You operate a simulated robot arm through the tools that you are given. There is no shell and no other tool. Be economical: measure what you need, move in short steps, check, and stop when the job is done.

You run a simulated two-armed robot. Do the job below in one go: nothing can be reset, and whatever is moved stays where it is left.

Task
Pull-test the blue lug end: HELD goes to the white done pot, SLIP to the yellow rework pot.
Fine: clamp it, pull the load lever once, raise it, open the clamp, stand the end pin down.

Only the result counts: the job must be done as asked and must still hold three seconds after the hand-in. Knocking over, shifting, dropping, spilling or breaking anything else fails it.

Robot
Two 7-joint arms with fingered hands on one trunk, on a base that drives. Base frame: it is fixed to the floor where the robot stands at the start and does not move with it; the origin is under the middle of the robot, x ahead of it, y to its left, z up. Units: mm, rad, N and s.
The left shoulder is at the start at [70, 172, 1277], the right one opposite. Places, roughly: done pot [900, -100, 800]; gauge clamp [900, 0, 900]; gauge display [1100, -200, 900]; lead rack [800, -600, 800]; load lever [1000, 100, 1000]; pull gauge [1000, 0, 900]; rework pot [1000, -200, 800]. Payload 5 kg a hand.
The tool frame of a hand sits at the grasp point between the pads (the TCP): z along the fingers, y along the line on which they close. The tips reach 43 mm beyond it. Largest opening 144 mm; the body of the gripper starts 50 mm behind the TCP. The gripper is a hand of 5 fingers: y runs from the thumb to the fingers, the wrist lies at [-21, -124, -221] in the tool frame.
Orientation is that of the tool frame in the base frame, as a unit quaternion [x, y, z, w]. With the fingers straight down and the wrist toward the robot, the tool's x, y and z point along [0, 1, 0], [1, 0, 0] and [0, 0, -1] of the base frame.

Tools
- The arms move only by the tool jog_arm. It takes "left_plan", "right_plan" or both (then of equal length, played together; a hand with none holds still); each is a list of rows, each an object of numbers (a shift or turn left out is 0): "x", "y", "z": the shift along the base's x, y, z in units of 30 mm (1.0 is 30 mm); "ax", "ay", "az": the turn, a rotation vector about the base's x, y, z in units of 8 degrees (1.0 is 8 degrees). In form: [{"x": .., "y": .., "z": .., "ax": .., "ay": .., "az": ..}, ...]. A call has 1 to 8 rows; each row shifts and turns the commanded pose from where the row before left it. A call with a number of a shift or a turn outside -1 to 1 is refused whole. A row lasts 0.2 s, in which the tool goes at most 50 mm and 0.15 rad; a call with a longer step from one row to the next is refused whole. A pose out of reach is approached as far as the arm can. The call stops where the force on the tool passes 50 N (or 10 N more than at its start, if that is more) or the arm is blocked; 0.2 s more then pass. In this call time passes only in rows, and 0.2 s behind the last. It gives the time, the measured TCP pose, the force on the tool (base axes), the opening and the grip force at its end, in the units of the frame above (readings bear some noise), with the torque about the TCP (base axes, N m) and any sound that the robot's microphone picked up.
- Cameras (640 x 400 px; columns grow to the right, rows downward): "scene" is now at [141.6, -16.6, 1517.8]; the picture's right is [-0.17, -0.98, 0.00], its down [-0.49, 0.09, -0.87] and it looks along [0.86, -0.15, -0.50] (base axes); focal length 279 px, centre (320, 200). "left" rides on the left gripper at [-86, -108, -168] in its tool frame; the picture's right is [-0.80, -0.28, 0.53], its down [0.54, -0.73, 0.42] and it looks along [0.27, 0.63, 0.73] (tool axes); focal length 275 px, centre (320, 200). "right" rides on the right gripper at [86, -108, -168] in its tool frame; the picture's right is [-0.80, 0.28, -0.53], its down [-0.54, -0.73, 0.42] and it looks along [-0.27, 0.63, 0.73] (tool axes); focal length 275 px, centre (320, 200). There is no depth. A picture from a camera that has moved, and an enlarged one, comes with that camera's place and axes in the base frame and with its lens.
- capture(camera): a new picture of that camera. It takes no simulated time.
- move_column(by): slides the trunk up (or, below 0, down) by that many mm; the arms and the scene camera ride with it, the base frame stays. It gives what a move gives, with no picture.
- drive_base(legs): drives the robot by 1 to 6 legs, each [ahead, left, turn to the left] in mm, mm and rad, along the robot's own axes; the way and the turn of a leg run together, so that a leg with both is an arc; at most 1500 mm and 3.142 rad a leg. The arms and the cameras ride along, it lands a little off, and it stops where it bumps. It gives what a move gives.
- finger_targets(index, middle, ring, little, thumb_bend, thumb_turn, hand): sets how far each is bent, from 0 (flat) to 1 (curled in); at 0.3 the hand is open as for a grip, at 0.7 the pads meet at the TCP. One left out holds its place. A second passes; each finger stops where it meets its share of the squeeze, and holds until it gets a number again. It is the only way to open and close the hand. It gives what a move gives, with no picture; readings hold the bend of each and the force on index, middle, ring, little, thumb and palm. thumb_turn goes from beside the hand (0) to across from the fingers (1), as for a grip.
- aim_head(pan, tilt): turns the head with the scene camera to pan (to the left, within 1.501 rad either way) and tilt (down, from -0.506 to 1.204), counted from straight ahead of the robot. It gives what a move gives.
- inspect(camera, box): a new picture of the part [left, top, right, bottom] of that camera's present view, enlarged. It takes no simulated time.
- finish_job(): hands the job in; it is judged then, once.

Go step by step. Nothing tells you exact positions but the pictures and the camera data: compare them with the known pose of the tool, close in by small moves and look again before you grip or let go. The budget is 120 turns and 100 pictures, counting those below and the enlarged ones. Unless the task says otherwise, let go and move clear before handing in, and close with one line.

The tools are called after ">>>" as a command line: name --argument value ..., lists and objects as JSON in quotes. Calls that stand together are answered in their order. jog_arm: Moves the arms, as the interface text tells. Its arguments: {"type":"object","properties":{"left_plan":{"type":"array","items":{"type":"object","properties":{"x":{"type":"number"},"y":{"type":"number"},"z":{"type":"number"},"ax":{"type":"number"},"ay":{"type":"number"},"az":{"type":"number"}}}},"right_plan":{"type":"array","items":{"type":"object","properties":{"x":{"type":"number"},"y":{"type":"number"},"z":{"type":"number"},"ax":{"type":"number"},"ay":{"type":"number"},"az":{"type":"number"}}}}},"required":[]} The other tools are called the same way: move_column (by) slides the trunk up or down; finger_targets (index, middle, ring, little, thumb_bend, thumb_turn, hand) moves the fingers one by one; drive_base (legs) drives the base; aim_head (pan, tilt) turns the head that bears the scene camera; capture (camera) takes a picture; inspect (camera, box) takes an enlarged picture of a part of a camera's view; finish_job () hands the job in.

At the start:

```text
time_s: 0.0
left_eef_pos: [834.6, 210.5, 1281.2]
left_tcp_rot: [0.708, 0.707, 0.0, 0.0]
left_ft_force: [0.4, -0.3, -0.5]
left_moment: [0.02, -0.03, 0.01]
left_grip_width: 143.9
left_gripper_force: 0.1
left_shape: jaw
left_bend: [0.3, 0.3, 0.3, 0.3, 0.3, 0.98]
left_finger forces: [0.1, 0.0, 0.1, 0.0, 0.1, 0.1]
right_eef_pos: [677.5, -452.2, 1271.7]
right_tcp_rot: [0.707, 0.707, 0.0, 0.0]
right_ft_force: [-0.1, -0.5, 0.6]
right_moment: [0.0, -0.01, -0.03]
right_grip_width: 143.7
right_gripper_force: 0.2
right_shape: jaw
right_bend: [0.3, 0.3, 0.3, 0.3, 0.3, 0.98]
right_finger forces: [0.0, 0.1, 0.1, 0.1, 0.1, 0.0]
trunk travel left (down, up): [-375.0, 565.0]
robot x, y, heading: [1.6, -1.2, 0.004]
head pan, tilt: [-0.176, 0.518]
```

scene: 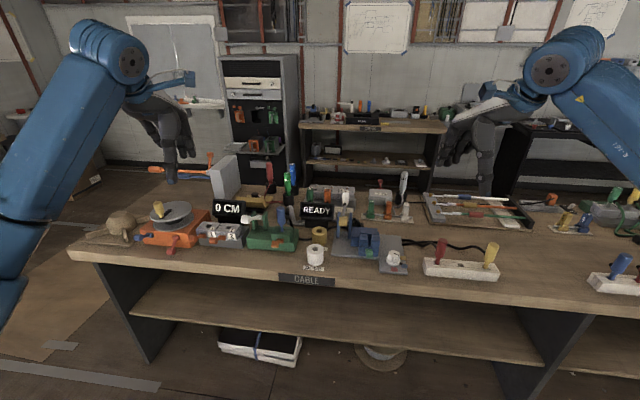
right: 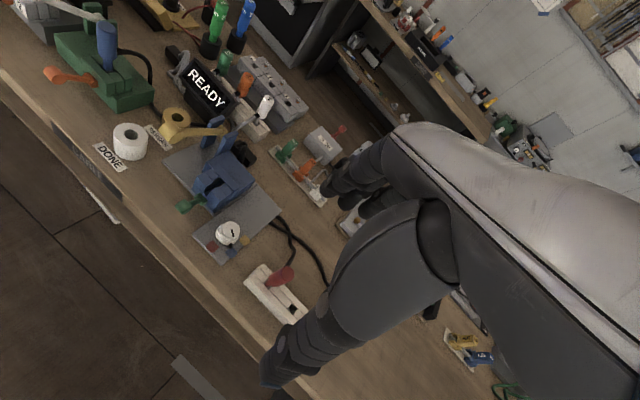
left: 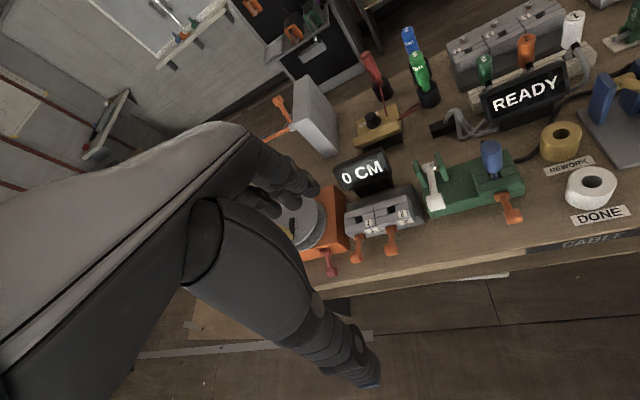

════════════════════

Set down the text block once more as it stands.

(TEXT BLOCK)

════════════════════

At trial, Prentice-Sao decided not to cross-examine TB because she testified about additional details concerning the events and thought that these details could lead to more serious charges: “My concern was that if I did anything to highlight those incidences, Chris Bourgeois would become aware and amend the felony complaint to include CSC one, which is a life offense.” She thought that by avoiding the cross-examination, Bourgeois was “going to miss the boat and not amend the complaint.” She also did not want to alienate the jury because it was clear to her that they were “on the edge
Prentice-Sao testified that she was not sure if defendant would testify because he had an unpredictable personality. However, in case he did testify, she wanted to reserve her opening statement so that she could give a statement before he testified. Ultimately, defendant decided not to testify after her advice. She said that she had concerns about his mental abilities and his mental health and that he was emotional, unpredictable, and easily upset. Thus, she was worried about how he would hold up under cross-examination. She was even concerned that he might reveal his penis to the jury. Because defendant agreed not to testify and she did not have any further proofs, she no longer had a need for an opening statement; this was the reason that she did not give an opening statement.

════════════════════

(RESPONSE BELOW)
At trial, Prentice-Sao decided not to cross-examine TB because she testified about additional details concerning the events and thought that these details could lead to more serious charges: “My concern was that if I did anything to highlight those incidences, Chris Bourgeois would become aware and amend the felony complaint to include CSC one, which is a life offense.” She thought that by avoiding the cross-examination, Bourgeois was “going to miss the boat and not amend the complaint.” She also did not want to alienate the jury because it was clear to her that they were “on the edge
Prentice-Sao testified that she was not sure if defendant would testify because he had an unpredictable personality. However, in case he did testify, she wanted to reserve her opening statement so that she could give a statement before he testified. Ultimately, defendant decided not to testify after her advice. She said that she had concerns about his mental abilities and his mental health and that he was emotional, unpredictable, and easily upset. Thus, she was worried about how he would hold up under cross-examination. She was even concerned that he might reveal his penis to the jury. Because defendant agreed not to testify and she did not have any further proofs, she no longer had a need for an opening statement; this was the reason that she did not give an opening statement.